*Records shown*

** Start **

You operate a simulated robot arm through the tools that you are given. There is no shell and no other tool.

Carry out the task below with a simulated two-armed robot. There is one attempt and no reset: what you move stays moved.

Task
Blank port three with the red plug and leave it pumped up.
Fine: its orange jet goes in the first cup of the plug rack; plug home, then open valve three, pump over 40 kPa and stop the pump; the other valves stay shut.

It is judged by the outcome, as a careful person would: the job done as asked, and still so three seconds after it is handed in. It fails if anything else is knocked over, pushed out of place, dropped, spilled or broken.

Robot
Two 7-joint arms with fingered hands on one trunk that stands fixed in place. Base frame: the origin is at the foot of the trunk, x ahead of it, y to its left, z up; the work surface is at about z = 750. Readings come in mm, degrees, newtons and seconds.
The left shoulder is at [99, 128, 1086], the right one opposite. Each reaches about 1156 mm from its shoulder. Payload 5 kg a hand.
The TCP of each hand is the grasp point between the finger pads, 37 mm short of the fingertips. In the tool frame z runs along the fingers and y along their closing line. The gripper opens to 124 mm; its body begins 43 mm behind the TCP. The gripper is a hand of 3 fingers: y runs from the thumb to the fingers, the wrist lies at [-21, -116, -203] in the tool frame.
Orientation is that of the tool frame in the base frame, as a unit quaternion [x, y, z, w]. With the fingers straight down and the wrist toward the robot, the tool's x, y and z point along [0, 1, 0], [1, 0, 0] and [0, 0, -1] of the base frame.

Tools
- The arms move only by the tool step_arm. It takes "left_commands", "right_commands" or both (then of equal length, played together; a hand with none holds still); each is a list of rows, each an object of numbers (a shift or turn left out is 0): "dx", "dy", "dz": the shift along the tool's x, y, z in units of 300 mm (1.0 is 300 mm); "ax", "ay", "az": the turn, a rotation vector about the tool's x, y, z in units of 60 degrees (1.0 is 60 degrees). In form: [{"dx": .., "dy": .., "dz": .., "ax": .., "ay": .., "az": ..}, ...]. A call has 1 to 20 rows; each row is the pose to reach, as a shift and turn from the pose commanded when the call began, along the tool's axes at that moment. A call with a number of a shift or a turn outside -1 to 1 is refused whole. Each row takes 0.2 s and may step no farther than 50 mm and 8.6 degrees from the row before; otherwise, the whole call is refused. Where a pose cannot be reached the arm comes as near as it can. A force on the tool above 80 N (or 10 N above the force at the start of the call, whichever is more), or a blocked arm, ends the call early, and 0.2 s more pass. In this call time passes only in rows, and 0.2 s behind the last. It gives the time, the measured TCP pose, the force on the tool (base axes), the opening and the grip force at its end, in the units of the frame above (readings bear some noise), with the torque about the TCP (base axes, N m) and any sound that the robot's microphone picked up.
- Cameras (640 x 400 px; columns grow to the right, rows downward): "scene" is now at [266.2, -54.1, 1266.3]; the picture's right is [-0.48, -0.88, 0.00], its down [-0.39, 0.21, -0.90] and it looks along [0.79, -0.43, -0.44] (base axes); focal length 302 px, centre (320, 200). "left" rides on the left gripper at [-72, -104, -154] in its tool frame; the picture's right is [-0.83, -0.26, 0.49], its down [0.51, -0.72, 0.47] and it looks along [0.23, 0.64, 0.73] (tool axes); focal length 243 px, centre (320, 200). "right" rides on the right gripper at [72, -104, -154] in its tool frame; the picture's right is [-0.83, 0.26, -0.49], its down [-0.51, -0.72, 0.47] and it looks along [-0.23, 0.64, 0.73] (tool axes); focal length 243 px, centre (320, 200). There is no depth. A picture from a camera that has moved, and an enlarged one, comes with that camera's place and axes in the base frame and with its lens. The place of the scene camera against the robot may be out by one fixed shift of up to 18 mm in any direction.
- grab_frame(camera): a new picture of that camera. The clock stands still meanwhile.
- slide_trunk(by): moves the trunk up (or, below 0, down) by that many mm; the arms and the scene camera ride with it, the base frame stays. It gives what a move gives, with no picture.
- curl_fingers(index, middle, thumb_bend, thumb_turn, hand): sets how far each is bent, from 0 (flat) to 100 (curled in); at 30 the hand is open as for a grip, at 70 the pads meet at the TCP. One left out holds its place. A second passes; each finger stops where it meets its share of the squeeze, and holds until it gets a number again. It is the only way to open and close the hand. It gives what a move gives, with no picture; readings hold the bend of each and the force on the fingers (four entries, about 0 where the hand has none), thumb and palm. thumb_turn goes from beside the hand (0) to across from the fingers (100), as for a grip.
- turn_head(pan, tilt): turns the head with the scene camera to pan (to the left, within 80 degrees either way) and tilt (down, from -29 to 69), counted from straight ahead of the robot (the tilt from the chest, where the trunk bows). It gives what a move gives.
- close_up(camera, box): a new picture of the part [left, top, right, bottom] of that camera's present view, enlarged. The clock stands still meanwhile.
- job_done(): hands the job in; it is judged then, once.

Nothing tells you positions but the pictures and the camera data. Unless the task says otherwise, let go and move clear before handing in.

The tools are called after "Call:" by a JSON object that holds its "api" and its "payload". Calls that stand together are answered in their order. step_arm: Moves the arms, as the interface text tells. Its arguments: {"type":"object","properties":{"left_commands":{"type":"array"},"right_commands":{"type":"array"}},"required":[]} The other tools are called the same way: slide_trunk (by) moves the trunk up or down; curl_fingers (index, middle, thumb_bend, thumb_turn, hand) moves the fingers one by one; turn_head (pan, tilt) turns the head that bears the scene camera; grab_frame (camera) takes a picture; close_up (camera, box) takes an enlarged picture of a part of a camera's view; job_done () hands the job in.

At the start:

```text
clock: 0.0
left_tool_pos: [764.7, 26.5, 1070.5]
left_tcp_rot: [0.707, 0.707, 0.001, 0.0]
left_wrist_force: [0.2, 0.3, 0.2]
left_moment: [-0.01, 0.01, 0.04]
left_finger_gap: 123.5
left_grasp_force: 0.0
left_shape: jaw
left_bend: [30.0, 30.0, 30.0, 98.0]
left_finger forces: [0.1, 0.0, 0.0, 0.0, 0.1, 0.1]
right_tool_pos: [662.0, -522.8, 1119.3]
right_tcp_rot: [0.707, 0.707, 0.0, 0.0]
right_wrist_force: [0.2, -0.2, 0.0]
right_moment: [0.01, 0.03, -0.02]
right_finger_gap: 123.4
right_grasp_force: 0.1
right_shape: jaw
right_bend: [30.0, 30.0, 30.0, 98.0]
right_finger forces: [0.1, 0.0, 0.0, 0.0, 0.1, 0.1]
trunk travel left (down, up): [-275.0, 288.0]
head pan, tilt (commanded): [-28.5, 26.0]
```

** End **
** Start **

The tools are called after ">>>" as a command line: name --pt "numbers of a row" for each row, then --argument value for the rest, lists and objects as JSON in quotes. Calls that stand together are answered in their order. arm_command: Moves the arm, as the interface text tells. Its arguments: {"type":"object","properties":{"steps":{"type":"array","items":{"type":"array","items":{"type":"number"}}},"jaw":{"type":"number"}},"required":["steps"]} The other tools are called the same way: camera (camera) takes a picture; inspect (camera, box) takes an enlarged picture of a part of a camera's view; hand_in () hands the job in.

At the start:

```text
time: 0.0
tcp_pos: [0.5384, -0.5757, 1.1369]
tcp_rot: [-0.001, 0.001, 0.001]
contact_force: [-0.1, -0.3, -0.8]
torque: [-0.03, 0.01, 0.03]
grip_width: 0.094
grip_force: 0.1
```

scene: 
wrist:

** End **
** Start **

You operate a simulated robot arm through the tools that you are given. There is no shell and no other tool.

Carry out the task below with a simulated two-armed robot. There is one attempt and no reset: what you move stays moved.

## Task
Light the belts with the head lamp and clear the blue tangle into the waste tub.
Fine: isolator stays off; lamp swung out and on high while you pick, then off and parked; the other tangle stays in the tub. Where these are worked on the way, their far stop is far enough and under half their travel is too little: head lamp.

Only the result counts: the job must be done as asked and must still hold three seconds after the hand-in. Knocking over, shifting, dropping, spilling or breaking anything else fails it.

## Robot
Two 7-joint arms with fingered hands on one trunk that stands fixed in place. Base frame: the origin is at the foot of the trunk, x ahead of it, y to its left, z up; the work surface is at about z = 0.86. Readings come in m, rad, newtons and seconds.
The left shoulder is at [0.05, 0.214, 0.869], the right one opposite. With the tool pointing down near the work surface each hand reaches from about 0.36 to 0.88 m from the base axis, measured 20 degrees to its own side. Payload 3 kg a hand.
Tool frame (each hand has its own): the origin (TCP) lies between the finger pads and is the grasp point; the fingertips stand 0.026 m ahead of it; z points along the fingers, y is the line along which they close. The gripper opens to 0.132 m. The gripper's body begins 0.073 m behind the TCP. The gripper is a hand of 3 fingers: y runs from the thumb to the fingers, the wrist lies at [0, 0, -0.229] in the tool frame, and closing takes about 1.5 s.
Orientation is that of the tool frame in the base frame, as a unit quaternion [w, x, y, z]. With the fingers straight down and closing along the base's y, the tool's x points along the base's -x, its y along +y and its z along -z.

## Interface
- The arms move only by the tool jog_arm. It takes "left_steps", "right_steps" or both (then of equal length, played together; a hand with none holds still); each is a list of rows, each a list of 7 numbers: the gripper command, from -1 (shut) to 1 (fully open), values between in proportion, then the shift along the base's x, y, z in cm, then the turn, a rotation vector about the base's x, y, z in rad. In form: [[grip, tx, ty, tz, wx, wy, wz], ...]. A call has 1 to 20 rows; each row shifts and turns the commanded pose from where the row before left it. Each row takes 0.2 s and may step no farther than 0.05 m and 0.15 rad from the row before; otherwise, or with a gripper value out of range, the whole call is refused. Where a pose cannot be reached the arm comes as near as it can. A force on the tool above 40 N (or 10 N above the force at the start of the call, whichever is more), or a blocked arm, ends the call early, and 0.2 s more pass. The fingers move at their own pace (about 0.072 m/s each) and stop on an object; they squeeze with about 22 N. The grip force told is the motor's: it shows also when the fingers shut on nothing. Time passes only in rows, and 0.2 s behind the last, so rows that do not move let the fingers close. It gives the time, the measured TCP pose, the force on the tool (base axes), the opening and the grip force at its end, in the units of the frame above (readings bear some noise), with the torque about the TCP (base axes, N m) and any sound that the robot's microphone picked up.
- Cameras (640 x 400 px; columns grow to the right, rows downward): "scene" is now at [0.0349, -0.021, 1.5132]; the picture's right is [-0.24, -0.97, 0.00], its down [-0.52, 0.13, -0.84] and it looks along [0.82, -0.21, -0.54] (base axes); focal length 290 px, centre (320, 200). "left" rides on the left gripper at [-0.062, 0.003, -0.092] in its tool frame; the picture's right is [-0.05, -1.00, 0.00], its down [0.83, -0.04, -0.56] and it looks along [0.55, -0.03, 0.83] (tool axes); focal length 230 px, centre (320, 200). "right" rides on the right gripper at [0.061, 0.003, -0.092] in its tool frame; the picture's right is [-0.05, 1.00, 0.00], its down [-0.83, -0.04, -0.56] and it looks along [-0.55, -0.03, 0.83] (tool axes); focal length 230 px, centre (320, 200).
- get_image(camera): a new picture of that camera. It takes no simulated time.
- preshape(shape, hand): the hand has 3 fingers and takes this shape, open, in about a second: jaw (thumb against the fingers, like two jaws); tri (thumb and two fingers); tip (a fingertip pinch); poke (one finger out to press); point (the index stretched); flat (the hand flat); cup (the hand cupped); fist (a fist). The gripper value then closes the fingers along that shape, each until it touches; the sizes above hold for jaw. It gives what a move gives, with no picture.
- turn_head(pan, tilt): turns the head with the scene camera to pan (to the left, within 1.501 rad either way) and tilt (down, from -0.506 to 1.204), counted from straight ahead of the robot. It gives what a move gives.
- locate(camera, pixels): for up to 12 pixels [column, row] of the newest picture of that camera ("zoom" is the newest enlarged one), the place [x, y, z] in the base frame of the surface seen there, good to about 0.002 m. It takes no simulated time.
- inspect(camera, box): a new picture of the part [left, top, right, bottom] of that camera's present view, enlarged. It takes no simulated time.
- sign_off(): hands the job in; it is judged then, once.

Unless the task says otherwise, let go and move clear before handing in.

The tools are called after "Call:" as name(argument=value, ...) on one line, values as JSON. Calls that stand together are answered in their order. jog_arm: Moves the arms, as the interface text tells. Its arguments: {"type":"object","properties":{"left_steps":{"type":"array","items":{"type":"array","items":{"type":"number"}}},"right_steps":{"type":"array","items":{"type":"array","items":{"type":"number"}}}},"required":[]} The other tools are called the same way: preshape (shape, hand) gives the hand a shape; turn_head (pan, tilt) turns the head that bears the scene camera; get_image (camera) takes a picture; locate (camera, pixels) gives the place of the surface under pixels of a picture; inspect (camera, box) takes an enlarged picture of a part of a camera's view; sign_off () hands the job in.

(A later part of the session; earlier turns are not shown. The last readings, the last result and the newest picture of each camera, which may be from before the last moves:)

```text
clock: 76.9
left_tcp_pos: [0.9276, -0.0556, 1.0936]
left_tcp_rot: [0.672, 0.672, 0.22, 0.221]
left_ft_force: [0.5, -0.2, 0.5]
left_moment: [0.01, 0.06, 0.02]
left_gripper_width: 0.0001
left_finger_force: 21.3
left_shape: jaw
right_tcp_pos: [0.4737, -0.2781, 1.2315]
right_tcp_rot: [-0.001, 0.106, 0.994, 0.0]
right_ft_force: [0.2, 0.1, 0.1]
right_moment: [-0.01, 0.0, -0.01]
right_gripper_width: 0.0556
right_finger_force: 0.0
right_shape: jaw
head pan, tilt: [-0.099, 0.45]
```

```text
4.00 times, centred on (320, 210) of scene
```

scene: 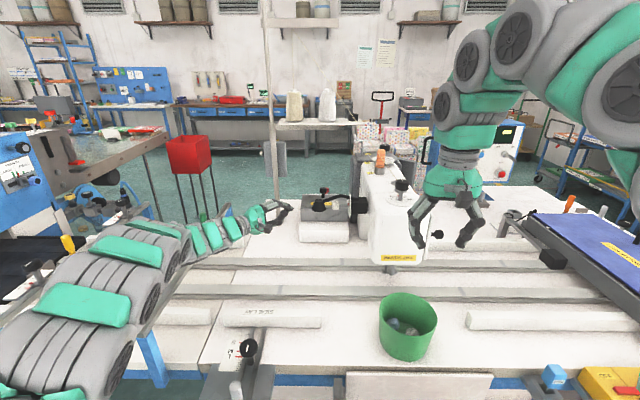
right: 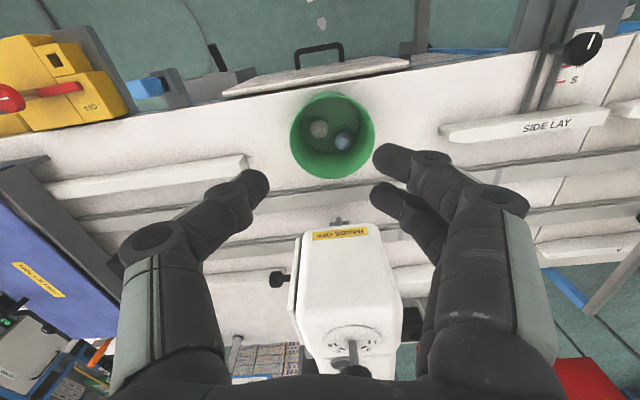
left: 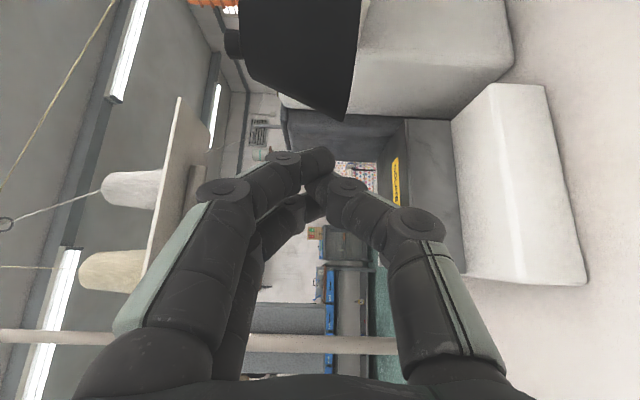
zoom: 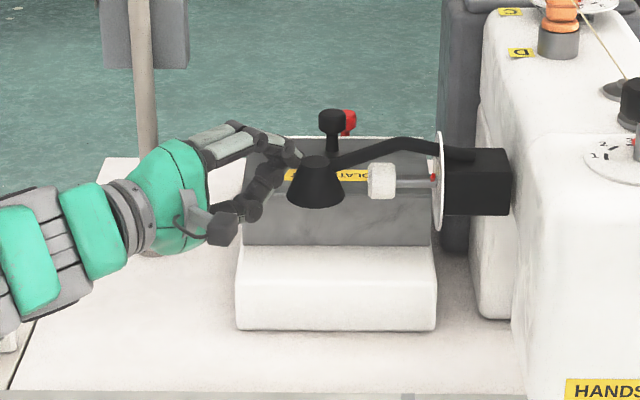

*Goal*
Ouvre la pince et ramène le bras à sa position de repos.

** End **

Extract, word for word, the line containing "Fine: isolator stays", the line containing "Only the result", and every line between them.

*Output of the exercise*
Fine: isolator stays off; lamp swung out and on high while you pick, then off and parked; the other tangle stays in the tub. Where these are worked on the way, their far stop is far enough and under half their travel is too little: head lamp.

Only the result counts: the job must be done as asked and must still hold three seconds after the hand-in. Knocking over, shifting, dropping, spilling or breaking anything else fails it.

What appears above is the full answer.